Finally found the words it would take to explain "it" to the boy. Tracked him down staring into space, actually rather than figuratively.
It's all a matter of spatial dimensions I explained. Stick to the spatial; don't bet bogged down with time, curvature or flaxotomy. In essence, the universe we're tracking has three spatial dimensions, while we deities exist in four. That means that they exist in our space, but we don't exist in theirs.
Blank.
We can see them, but they can't see us.
More blank.
It means that that which is commonplace in our space would be baffling in their space. Actually I could see it was baffling in his space too, so I led with the following simplified illustration, contrasting two and three dimensions along these lines:
"Imagine a two dimensional creature dropped at the north pole of a three-dimensional planet. At first glance, this would feel like his old familiar two-dimensional world - looking around him he would see a flat plane extending (apparently) to infinity in all directions. So far, so good.

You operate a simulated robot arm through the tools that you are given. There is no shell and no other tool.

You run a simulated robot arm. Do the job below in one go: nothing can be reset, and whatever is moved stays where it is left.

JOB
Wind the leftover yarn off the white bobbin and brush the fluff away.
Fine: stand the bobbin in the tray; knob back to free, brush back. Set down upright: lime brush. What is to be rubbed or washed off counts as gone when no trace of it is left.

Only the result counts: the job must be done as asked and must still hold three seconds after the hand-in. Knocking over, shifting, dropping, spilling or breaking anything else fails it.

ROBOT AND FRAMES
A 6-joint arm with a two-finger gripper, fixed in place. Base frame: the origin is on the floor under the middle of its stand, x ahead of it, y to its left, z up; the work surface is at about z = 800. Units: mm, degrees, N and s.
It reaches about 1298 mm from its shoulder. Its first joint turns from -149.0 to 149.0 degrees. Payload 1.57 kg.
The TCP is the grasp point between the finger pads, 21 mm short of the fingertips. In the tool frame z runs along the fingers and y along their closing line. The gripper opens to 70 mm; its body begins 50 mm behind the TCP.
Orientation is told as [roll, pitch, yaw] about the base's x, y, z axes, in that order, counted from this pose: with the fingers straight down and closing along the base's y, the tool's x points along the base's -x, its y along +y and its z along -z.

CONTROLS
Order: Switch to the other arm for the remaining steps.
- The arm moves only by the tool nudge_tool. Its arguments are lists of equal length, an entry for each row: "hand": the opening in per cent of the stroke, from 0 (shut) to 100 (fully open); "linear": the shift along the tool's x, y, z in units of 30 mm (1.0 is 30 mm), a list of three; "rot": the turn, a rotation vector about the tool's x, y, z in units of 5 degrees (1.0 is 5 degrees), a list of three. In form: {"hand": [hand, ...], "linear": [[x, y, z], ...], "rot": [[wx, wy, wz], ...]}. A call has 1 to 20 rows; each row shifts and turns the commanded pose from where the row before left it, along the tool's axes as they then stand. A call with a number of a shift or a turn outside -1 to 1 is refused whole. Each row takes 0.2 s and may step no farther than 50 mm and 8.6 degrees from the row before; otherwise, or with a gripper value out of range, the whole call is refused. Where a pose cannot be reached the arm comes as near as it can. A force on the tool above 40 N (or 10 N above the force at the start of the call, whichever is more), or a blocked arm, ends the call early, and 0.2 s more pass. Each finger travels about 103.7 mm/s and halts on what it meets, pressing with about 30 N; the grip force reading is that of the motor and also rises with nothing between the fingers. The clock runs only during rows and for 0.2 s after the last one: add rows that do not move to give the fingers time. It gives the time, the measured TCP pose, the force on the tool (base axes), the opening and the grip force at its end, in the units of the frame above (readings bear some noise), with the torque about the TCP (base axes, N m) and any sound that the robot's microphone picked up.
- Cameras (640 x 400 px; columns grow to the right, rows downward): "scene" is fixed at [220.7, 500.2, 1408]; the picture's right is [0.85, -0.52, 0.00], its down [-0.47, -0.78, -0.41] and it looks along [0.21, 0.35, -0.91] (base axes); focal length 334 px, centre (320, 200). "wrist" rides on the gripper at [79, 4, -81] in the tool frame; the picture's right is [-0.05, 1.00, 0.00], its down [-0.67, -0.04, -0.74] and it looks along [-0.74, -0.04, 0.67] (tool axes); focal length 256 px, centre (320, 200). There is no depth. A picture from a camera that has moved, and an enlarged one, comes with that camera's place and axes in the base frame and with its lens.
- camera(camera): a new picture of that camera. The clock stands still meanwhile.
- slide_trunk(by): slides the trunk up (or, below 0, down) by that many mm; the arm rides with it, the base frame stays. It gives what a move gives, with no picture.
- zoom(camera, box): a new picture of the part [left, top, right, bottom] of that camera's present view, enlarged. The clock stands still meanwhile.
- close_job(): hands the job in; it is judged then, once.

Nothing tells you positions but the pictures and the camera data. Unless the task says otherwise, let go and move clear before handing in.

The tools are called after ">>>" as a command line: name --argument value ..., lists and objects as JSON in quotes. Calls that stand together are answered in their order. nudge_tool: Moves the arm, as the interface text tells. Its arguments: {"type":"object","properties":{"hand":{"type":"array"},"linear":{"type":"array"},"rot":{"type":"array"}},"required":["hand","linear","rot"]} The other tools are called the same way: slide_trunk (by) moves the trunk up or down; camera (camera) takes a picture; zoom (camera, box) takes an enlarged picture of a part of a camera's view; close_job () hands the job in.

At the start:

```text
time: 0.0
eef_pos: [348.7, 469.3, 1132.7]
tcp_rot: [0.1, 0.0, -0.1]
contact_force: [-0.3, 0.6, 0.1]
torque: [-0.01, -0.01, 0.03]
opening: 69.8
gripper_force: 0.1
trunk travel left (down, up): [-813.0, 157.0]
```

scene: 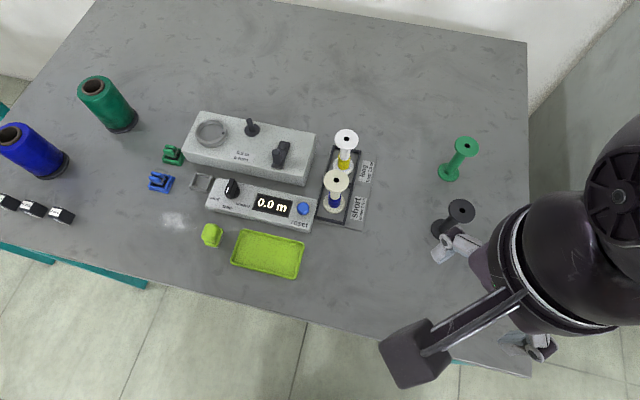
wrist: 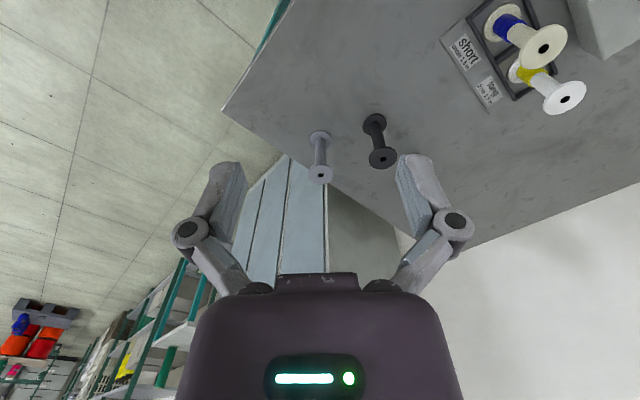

"Now we put a peg in the ground and give him a ball of pink string (magically, this will not run out). We ask him to walk around the peg and to play out the string as he goes. He is to stay on the outside of the string, and just to keep going. Well as he does this, the string forms an ever-bigger pink disc, and he is on the outside, walking along the perimeter. As time passes, the pink disc becomes very big, and he loses sight of the peg, but he keeps going.
"From our three-dimensional perspective we see him covering the northern hemisphere with pink string. He is still walking round and round it, playing out the pink string, and in this fashion works his way slowly down the planet. He reaches the equator, and then he is past it. Mr 2-D thinks, reasonably enough, that he is still on the outside of very large flat disc of pink string.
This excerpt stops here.